Between the apple stock, 401K and home equity you have about 5 million.  That is plenty to retire for most people.  You could spend 1 million on a home and the 4% "rule" would say you could spend 160K/year from the remaining 4M.  Most people around here like to be more conservative so maybe you only spend 100-120K/year.  That's still a lot of money.  The big problem is that the 4% rule is based on a balanced portfolio of diversified stocks and bonds.  Most of your money is in one stock.  It's very feasible you could buy a large home with a big mortgage and then Apple stock tanks.  You are now in a home you can't afford, struggling to make payments and depressed about losing so much money.  That would scare me to death. 

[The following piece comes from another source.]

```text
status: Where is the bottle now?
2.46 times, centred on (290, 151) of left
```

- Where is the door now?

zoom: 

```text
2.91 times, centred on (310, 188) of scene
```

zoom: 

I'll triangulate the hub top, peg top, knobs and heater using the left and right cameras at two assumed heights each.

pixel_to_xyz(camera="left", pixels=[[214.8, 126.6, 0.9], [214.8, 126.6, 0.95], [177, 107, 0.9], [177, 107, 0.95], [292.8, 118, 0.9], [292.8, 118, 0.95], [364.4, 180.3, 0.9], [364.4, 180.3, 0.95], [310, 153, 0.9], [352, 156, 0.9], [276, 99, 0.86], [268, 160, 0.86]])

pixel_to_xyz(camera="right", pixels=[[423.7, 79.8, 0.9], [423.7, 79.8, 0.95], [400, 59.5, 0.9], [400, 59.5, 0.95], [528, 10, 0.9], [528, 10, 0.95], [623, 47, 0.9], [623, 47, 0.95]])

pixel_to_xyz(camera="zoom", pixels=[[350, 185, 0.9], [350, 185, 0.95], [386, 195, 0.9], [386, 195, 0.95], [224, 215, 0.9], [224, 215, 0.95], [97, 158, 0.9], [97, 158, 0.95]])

Apple stocks have been very good to you and you are reluctant to give up future gains.  That's human nature and totally understandable.  What if you kept a million in Apple and pulled the rest out to diversify?  That way you can still make significant money if Apple keeps going up but if they go bust you are still in good shape. 

Regarding the home, buying more home than you need to make money on appreciation is very risky.  If you diversify that portfolio you can probably afford the 1-1.5M home.  But, is that your priority?  Spending $6 on a coffee bothers you.  How do you feel about spending an extra $15,000/year on housing you don't need? (forgive me, I'm making up numbers to make a point)  Don't choke on a gnat and swallow an elephant. 

You can do whatever you want.  But, you are saying your a conservative with money and you seem nervous about early retirement.  Your BIG risk is the single stock.  Overspending on a home is another risk (especially if you take both risks at the same time).  I personally don't like to be house poor where I can't afford other things because I spent to much on a house. 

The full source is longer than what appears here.